The only children of these families who still remain unaccounted for (i.e. no emigration record nor further record of marriage or death in Ireland) are Eleanor (b. 6.7.1828) and Joseph (b. 4.4.1836) siblings of my great grandfather Francis. I hope Des Dineen will be able to check Australian immigration records of the 1850’s-1860’s for me to see if they went there after (or before!) Henry and James, their first cousins. This is the most obvious remaining loose end in my story.
I have checked USA emigration records in search of the passage of any children of these two families. It is difficult to check all the records of all emigrant ships but I have found what I believe to be the record of the passage of John McCullagh’s son John in 1859. Before his twenty-first birthday he set out alone for Derry, there to board the emigrant ship Zered, bound for Philadelphia. She sailed on 12 May 1859.

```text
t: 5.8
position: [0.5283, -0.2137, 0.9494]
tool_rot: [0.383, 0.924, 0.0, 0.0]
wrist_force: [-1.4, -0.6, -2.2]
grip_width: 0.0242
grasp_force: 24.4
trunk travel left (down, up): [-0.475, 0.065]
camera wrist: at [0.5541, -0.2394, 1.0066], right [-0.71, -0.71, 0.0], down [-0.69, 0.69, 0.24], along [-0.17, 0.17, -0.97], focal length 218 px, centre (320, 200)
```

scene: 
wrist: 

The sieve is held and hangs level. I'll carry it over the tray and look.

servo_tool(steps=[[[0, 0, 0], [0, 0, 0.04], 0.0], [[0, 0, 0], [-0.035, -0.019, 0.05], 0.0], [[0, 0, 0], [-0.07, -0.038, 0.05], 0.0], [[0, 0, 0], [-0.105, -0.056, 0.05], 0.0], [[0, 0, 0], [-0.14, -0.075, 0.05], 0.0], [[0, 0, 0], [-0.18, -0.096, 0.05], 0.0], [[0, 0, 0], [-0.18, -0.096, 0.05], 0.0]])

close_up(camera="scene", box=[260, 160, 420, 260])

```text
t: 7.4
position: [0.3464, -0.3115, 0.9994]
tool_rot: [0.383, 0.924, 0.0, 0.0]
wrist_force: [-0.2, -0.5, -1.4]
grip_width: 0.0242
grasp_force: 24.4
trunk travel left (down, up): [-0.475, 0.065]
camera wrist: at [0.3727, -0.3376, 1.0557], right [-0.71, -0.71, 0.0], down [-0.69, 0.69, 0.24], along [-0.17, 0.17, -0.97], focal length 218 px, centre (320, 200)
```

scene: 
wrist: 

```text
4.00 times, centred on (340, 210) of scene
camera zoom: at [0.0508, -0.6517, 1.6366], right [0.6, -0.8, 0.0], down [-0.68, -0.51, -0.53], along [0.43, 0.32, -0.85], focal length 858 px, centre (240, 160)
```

Why do I think this is him?
No home address is recorded on the ship’s log (nor on arrival) of any passenger. Logic is required to resolve the mystery. Our John left the family farm that would be his (there is no further record of him in Ireland). He did not follow his brothers to Australia. He was twenty years old and poor (the passenger had just one piece of luggage). His nearest port of embarkation was Derry. There cannot have been many John McCullaghs (correct spelling) of that age, of that hinterland emigrating at that time. On the passenger list John is described as a labourer. Had he stayed at home he would have inherited the lease of the sixteen-acre farm in Annaghmore. He had greater ambitions.
Now we know courtesy of Des Dineen that his brothers Henry and James (b.12.12.1841) emigrated to Australia. It was the later Francis (the second son of that name: the first had died in infancy) who inherited the farm.